Tuesday, June 21, 2011

Fiji: Tevita Mara cannot be extradited from New Zealand

Runaway Fijian colonel Tevita Mara is reportedly heading for New Zealand. So, predictably, the Fijian regime is trying to have him extradited on charges of sedition and mutiny. But the law is crystal clear: they can't.

Extradition from New Zealand is governed by the Extradition Act 1999. In addition to providing a general framework for extradition decisions, it also includes a number of limits on who can be extradited and on what charges, including a list of mandatory restrictions on surrender.
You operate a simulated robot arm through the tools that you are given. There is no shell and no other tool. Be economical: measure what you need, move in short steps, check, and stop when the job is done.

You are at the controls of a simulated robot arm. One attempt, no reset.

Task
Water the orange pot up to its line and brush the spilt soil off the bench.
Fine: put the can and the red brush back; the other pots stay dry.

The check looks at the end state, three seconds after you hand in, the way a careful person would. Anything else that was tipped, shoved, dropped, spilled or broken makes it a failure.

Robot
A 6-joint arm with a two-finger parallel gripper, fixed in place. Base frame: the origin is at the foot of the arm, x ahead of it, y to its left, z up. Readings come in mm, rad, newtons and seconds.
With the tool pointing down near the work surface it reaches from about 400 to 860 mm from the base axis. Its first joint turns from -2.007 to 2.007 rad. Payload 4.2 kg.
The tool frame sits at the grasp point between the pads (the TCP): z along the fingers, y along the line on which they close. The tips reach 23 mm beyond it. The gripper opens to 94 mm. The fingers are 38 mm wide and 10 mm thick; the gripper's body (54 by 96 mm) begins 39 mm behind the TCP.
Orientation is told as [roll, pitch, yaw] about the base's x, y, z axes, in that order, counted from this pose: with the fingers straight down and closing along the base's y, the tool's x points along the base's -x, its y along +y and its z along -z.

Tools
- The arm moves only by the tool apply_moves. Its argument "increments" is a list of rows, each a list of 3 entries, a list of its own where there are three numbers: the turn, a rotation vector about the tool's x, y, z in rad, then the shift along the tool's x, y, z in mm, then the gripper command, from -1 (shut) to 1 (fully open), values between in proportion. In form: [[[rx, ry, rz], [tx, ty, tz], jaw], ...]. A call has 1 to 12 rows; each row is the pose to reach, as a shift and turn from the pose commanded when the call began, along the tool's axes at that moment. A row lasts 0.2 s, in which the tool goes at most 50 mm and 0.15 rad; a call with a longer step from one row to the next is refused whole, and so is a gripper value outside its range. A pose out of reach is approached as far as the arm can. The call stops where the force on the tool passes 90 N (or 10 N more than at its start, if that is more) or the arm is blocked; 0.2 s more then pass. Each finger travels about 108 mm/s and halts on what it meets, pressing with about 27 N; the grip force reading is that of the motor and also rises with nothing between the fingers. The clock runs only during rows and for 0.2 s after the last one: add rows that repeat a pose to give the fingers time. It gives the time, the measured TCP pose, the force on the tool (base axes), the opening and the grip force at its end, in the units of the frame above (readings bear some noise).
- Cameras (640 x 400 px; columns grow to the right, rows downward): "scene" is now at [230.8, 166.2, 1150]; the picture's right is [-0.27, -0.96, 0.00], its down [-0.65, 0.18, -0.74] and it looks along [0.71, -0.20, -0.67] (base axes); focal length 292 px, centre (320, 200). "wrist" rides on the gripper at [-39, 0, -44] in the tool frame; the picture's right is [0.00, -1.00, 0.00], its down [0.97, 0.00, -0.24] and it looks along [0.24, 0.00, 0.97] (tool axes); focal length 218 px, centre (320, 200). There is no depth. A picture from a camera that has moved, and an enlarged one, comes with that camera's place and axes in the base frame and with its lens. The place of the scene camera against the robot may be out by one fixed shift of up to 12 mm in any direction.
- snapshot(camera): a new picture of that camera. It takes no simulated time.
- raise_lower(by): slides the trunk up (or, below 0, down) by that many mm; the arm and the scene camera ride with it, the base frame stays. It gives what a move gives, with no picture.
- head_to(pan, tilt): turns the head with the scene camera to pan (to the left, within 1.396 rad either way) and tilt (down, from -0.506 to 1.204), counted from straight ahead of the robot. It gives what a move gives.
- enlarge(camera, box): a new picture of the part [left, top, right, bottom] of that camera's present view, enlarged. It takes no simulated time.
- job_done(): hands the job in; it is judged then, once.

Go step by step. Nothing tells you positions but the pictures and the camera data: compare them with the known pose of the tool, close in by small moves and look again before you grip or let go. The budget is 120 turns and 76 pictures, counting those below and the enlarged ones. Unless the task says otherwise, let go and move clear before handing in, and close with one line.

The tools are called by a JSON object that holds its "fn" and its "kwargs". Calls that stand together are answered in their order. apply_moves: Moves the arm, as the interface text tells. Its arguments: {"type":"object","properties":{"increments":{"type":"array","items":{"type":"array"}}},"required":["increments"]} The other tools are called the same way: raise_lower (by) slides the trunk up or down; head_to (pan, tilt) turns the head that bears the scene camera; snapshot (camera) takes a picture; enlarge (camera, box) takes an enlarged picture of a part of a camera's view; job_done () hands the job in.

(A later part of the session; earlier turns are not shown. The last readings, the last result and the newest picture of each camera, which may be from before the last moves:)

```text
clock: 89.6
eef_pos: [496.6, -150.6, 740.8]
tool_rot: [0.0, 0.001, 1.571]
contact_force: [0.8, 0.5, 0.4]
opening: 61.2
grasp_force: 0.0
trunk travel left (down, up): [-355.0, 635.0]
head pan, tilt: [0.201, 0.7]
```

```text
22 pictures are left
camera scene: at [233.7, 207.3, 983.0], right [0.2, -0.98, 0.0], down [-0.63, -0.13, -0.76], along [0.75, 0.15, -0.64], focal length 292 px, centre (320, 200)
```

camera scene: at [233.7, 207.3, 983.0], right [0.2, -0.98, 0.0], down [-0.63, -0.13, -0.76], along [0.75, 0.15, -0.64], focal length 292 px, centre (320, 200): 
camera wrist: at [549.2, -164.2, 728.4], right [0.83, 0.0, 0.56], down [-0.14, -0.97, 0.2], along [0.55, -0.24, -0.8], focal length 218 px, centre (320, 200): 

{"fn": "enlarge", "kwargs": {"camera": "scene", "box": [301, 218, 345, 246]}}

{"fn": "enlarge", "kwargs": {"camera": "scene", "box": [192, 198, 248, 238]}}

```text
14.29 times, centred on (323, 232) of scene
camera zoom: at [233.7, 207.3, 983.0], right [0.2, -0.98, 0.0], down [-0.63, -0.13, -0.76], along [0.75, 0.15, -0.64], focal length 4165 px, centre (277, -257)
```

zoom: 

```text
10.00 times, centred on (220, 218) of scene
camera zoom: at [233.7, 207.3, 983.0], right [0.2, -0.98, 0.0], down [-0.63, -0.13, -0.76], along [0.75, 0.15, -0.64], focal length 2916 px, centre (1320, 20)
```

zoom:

These include the offence being "of a political character", the supposed offence being a pretext for persecution (including political persecution), the likelihood of not receiving a fair trial, and the offence being under military rather than civilian law. Mara's extradition request fails on all four of these counts. Sedition is a purely political offence, mutiny a military one, and it is clear both that there is no such thing as a fair trial in Fiji anymore and that the charges themselves were bought to persecute someone who had fallen out with the dictator over the direction of the coup.

This is a matter of clear statute law. I can only presume that Fiji's lawyers either hadn't bothered to read it before demanding extradition, or that they thought that our legal system was like Fiji's, with the law actually depending on the whim of the dictator. Either way, they've wasted their time; Mara cannot be extradited from New Zealand.